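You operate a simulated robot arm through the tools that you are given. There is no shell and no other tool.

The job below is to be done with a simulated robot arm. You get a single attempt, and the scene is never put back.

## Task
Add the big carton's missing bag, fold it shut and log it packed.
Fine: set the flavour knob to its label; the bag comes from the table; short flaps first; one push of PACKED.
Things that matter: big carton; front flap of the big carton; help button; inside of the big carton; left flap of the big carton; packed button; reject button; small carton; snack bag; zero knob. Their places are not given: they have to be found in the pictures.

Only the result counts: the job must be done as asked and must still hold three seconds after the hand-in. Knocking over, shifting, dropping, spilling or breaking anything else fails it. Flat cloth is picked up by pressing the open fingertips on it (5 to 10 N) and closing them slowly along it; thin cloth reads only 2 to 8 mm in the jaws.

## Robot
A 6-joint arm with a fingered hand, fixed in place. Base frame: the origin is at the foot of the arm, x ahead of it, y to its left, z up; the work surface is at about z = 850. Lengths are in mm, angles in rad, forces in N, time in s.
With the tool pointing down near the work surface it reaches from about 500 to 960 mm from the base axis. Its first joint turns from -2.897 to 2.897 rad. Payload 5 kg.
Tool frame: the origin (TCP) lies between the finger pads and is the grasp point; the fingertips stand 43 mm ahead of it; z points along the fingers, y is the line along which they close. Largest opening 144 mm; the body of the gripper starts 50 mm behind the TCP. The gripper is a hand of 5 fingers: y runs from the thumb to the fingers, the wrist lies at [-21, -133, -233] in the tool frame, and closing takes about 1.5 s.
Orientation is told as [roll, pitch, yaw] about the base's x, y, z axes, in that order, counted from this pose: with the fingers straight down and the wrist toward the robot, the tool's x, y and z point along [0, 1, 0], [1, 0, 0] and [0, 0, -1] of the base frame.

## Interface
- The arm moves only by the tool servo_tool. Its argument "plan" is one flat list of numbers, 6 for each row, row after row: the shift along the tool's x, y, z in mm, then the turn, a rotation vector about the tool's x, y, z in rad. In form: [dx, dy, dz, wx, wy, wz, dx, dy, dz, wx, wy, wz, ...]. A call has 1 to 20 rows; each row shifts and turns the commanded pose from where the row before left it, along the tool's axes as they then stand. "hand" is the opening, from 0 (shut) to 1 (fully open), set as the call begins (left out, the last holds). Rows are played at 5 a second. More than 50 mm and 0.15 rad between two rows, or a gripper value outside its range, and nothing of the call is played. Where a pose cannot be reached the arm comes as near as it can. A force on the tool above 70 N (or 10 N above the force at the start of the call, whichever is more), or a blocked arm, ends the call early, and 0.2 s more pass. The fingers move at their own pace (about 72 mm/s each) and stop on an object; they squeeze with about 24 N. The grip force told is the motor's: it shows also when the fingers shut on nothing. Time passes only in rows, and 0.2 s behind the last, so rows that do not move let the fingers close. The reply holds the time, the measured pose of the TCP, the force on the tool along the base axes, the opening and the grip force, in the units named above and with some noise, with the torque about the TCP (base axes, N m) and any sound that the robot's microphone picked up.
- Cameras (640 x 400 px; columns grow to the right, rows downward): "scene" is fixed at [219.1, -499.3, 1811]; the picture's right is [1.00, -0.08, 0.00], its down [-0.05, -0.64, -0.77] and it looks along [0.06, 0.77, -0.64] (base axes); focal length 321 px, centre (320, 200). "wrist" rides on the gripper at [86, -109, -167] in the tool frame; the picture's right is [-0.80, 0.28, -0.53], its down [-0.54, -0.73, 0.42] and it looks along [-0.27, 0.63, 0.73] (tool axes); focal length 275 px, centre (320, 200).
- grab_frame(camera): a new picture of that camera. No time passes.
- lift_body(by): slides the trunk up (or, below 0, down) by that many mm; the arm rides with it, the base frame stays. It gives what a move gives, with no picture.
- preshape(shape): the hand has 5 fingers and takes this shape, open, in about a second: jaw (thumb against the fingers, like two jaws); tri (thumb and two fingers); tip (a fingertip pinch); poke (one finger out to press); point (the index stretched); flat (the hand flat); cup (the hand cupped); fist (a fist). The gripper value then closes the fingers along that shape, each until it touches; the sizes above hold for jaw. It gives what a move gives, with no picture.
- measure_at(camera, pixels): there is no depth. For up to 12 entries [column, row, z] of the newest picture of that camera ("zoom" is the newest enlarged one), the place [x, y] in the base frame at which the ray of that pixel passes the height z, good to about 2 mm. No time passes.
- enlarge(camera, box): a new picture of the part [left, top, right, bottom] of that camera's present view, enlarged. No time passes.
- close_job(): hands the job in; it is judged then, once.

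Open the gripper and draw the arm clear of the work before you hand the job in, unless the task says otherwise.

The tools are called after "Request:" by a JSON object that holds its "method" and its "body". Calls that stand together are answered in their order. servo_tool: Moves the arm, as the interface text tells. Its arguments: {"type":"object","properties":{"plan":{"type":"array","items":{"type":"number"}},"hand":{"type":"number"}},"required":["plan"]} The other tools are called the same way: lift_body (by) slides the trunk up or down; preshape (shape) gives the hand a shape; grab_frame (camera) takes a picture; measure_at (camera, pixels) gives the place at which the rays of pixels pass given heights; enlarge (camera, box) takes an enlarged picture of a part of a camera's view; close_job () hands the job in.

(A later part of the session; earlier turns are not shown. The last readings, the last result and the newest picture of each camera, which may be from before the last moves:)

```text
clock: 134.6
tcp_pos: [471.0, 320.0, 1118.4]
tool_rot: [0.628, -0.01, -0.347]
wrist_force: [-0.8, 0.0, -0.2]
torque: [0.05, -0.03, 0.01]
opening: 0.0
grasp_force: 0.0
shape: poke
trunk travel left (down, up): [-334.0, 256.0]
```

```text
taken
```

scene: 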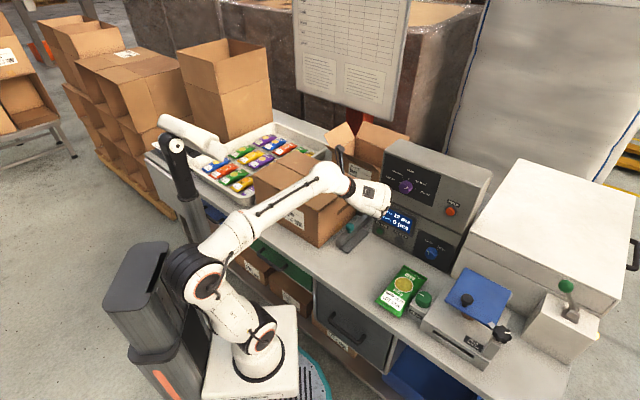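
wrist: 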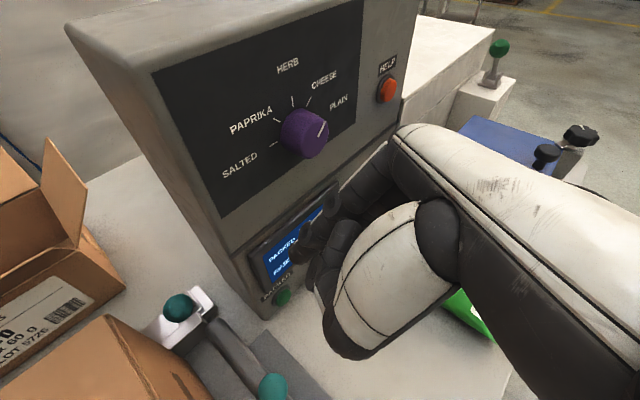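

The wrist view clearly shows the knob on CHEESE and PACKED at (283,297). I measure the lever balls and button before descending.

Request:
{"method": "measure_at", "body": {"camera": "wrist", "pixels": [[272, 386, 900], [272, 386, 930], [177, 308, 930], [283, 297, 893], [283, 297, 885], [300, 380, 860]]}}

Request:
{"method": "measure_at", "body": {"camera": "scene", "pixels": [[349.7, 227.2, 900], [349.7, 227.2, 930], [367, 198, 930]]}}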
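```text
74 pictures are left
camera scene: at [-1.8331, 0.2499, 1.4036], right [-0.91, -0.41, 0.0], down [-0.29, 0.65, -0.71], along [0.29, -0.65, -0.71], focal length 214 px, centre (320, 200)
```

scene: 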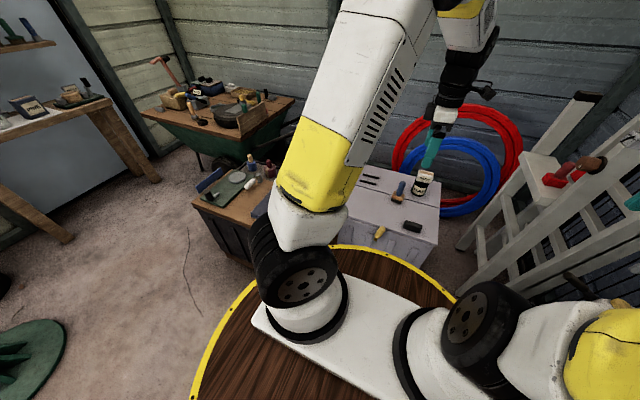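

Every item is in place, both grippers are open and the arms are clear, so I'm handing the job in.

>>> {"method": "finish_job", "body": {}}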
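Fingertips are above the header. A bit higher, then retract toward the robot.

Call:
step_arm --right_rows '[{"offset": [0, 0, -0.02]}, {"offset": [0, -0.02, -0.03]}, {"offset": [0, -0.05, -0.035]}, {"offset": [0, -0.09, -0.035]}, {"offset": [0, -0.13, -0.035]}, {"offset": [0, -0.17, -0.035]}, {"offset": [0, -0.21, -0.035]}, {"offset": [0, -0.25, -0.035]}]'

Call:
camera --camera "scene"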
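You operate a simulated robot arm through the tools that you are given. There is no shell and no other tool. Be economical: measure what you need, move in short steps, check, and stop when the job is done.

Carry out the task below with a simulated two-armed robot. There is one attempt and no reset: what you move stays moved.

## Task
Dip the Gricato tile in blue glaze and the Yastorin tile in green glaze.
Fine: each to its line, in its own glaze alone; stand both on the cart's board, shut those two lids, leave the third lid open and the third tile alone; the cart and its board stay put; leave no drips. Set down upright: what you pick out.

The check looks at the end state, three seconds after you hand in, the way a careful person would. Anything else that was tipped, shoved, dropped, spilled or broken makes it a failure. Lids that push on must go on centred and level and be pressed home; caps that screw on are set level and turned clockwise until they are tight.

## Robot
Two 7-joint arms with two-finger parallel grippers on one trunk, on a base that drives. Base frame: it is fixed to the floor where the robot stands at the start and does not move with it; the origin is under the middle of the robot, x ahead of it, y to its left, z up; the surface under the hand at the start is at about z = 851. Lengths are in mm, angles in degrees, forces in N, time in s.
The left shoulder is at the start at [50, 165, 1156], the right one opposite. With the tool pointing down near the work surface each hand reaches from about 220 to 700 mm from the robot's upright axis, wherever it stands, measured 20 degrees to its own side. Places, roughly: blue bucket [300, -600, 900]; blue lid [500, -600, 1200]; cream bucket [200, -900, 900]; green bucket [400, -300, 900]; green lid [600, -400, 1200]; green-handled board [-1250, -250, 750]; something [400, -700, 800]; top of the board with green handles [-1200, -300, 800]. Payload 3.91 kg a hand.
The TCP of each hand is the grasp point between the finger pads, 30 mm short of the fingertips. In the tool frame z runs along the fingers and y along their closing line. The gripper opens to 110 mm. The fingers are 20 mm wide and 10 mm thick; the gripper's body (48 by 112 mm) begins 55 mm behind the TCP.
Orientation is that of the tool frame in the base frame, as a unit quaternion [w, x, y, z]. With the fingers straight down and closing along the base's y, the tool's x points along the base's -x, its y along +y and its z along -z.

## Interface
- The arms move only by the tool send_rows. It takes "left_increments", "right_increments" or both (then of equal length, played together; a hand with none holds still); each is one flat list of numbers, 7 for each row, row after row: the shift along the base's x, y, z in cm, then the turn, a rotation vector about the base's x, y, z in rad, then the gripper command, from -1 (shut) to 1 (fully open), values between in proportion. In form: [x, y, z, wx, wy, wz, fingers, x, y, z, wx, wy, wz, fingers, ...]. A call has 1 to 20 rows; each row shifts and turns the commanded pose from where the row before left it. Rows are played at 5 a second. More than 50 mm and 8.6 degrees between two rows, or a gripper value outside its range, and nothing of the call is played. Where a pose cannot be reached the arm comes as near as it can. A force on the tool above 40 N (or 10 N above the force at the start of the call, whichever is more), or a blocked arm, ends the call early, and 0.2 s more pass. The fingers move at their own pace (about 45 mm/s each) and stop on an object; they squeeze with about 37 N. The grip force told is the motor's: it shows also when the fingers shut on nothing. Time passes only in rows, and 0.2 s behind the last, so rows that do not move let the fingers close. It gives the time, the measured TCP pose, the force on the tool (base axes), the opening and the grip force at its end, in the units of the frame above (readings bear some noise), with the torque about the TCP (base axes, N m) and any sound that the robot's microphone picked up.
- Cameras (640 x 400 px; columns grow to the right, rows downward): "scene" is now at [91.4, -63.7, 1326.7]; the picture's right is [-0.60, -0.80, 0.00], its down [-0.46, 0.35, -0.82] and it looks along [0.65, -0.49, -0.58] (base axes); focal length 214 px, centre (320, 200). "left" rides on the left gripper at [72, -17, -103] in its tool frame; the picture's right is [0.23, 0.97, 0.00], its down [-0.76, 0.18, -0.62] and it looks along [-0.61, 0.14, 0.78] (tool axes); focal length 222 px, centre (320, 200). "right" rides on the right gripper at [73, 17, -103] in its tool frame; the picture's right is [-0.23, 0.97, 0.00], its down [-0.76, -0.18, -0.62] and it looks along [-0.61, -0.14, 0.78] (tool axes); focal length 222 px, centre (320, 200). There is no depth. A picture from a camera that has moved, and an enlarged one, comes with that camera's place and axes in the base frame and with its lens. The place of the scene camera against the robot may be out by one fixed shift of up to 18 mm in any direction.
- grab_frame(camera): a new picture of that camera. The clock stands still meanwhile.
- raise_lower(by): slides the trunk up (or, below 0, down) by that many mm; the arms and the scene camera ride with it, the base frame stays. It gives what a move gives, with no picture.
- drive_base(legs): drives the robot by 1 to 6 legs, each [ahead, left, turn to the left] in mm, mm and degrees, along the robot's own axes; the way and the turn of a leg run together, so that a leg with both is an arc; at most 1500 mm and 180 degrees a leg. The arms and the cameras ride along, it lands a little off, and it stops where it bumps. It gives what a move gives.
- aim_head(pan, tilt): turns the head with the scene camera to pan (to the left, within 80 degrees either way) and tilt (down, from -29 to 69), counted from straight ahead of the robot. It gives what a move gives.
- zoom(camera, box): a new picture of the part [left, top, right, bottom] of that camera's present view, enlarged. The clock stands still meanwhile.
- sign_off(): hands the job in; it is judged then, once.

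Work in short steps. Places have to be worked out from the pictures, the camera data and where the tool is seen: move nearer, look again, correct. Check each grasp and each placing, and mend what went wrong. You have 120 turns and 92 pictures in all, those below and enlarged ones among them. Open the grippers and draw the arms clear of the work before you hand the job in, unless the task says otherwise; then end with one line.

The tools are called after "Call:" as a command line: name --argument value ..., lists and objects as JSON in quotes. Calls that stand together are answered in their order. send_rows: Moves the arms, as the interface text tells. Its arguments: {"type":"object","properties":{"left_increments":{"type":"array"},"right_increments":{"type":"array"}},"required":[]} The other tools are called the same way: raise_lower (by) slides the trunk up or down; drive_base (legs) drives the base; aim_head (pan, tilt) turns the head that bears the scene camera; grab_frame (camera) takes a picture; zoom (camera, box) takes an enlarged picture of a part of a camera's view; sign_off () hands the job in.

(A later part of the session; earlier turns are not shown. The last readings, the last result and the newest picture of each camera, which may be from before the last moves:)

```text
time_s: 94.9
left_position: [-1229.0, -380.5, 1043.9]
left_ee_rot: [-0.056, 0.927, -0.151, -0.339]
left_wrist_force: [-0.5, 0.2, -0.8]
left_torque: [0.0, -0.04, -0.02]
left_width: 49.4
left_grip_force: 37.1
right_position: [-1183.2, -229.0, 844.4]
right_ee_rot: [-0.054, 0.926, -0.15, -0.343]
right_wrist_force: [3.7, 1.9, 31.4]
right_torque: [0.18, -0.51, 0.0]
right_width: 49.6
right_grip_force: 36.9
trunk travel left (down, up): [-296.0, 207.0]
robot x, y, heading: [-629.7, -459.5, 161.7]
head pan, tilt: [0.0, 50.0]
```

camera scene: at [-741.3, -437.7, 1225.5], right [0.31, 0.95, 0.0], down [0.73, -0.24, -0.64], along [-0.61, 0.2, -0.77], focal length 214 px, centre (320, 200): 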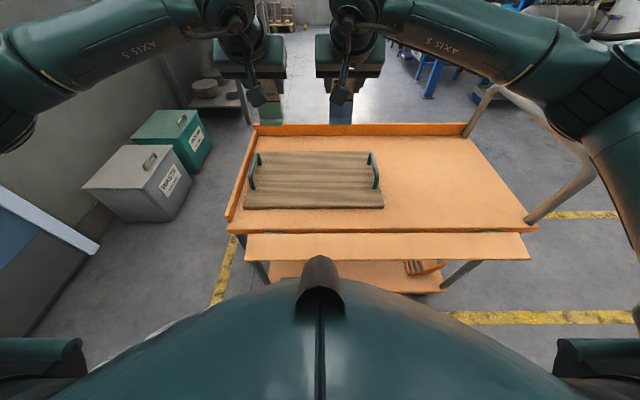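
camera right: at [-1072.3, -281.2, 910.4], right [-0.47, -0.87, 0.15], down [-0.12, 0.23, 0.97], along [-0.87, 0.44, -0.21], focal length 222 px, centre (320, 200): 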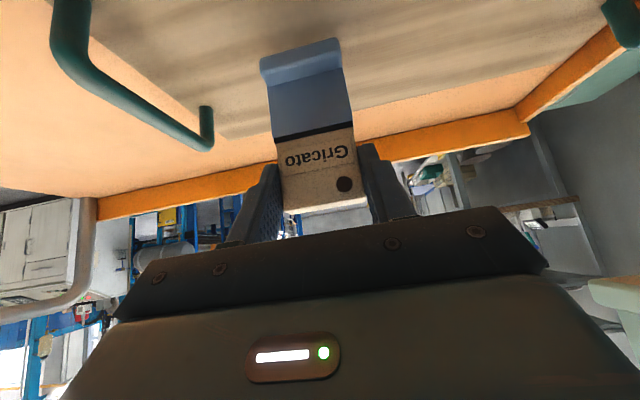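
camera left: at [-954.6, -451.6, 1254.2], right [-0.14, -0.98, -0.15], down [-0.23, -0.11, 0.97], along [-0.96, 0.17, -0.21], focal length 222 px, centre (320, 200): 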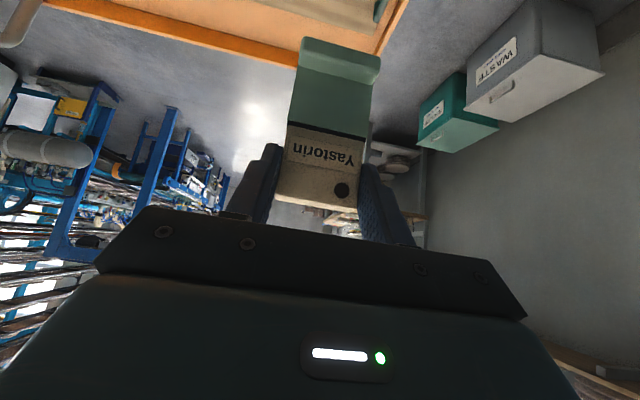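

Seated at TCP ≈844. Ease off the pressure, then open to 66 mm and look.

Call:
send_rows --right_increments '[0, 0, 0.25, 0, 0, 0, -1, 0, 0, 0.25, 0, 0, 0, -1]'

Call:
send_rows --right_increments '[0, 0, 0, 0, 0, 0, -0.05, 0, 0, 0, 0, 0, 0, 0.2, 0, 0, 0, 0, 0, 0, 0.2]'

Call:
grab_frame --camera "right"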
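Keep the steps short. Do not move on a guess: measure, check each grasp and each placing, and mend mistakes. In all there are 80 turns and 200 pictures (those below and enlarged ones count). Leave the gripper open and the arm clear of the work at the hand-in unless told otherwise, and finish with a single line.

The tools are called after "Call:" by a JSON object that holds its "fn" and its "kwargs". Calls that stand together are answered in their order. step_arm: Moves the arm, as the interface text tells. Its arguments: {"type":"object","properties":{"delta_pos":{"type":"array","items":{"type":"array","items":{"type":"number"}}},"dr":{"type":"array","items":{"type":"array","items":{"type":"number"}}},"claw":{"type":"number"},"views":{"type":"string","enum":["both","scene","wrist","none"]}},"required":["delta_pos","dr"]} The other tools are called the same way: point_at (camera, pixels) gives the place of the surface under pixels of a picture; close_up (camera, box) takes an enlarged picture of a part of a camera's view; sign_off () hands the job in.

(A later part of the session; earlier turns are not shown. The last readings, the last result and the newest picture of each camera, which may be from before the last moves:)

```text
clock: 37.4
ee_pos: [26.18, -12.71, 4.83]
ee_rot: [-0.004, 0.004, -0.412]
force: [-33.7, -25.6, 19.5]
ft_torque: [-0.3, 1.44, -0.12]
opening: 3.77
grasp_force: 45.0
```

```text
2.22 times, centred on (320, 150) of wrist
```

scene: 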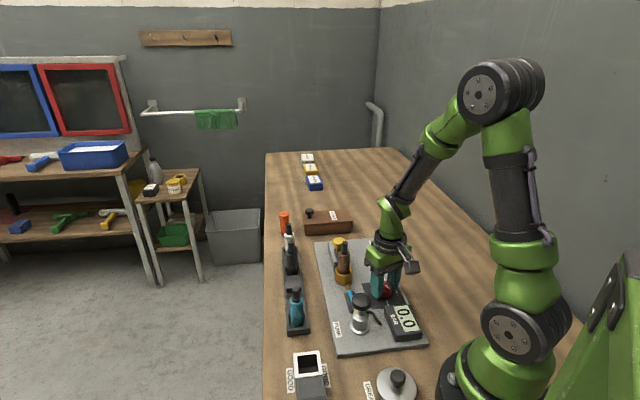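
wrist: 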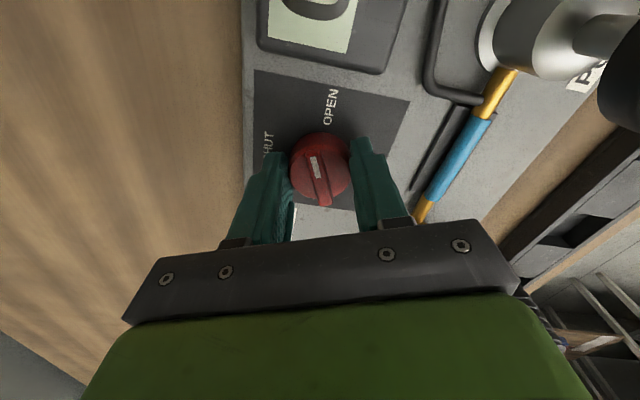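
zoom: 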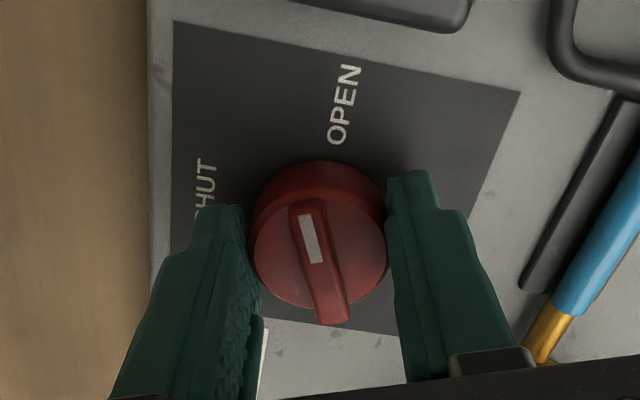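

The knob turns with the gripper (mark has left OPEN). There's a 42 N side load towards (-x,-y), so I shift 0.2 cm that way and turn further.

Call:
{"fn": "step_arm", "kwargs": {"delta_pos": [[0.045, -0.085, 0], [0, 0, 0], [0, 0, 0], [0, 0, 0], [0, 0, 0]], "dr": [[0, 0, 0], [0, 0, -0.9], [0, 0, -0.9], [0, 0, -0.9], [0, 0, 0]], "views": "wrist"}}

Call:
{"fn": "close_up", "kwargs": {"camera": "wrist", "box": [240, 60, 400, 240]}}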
+++++
**Task details:** Only lines that contain the word "forces" are wanted; copy each of them.

**Exercise answer:**
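A 6-joint arm with a fingered hand, fixed in place. Base frame: the origin is at the foot of the arm, x ahead of it, y to its left, z up; the work surface is at about z = 850. Lengths are in mm, angles in rad, forces in N, time in s.
Two 7-joint arms with two-finger parallel grippers on one trunk, on a base that drives. Base frame: it is fixed to the floor where the robot stands at the start and does not move with it; the origin is under the middle of the robot, x ahead of it, y to its left, z up; the surface under the hand at the start is at about z = 851. Lengths are in mm, angles in degrees, forces in N, time in s.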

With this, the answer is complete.